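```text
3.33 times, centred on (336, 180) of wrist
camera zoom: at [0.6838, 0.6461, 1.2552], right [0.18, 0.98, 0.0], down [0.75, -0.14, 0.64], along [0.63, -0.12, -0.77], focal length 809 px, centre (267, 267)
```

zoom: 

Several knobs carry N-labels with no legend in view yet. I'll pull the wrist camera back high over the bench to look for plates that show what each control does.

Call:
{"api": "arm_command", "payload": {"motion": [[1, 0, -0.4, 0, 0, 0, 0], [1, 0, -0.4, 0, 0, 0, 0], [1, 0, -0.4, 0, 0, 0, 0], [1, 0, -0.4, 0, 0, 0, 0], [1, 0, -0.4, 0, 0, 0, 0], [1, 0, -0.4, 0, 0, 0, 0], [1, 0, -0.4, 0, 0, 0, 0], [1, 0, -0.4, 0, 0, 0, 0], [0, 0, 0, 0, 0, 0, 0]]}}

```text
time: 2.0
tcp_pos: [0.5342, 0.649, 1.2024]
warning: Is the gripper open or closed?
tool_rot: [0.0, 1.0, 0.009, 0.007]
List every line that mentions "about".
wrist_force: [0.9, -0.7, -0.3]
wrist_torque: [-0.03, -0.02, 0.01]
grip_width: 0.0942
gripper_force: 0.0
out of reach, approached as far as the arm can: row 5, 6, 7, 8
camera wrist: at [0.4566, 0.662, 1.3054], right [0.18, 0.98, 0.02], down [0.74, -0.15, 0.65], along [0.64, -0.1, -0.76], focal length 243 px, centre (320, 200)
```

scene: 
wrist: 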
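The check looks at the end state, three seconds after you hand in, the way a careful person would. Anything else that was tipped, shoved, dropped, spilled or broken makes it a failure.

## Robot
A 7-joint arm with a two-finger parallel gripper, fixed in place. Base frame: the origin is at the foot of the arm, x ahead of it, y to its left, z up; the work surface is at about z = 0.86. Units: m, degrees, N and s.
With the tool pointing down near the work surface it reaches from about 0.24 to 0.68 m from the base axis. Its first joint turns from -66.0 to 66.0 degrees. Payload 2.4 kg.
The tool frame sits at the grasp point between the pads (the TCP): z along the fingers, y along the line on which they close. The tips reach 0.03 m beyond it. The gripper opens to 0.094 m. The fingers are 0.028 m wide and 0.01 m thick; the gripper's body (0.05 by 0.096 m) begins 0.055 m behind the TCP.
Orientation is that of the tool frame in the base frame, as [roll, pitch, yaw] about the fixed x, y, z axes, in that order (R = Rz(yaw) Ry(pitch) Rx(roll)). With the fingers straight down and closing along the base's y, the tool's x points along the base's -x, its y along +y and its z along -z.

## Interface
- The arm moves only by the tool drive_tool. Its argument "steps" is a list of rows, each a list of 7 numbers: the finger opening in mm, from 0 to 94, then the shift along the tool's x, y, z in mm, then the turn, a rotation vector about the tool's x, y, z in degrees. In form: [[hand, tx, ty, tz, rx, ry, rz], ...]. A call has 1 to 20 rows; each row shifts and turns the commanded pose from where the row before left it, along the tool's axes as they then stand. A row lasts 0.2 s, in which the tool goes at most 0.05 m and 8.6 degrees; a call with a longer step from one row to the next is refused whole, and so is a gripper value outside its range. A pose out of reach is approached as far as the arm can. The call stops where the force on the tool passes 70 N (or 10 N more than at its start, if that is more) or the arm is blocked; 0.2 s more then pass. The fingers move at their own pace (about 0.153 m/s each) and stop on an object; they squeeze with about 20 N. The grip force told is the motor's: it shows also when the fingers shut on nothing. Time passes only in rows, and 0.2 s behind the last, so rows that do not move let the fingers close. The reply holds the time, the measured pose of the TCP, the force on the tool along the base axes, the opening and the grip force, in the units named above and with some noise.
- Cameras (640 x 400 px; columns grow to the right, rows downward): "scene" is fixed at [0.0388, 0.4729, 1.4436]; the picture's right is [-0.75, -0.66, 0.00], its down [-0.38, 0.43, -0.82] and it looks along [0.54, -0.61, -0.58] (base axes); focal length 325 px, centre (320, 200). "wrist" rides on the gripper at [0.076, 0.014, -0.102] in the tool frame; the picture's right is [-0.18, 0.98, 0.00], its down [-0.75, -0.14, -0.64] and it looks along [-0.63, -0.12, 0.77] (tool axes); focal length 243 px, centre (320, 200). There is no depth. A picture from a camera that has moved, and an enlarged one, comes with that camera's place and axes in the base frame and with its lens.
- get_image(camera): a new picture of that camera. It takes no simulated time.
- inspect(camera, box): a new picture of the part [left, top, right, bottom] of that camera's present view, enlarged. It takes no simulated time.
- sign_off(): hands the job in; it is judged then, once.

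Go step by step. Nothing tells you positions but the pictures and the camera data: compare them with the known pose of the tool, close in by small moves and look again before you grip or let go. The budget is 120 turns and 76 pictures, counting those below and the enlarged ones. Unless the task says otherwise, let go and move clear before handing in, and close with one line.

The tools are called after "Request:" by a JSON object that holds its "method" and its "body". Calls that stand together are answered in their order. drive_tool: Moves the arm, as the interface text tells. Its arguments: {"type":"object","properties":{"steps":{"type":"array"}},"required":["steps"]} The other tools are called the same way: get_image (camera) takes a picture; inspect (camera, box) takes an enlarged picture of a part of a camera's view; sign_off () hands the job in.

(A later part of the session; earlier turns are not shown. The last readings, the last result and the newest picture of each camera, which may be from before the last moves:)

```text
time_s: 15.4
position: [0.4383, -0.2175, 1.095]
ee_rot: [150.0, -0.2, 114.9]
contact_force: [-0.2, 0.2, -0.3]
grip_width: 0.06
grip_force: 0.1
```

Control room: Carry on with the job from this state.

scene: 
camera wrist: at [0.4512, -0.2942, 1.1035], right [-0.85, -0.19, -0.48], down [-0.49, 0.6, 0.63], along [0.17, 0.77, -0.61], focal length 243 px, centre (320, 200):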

Goal of the exercise: Repeat, with no changes, each line from the one with "Control room: Carry" to the end of the listing, including both ends and nothing else.

The output:
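Control room: Carry on with the job from this state.

scene: 
camera wrist: at [0.4512, -0.2942, 1.1035], right [-0.85, -0.19, -0.48], down [-0.49, 0.6, 0.63], along [0.17, 0.77, -0.61], focal length 243 px, centre (320, 200):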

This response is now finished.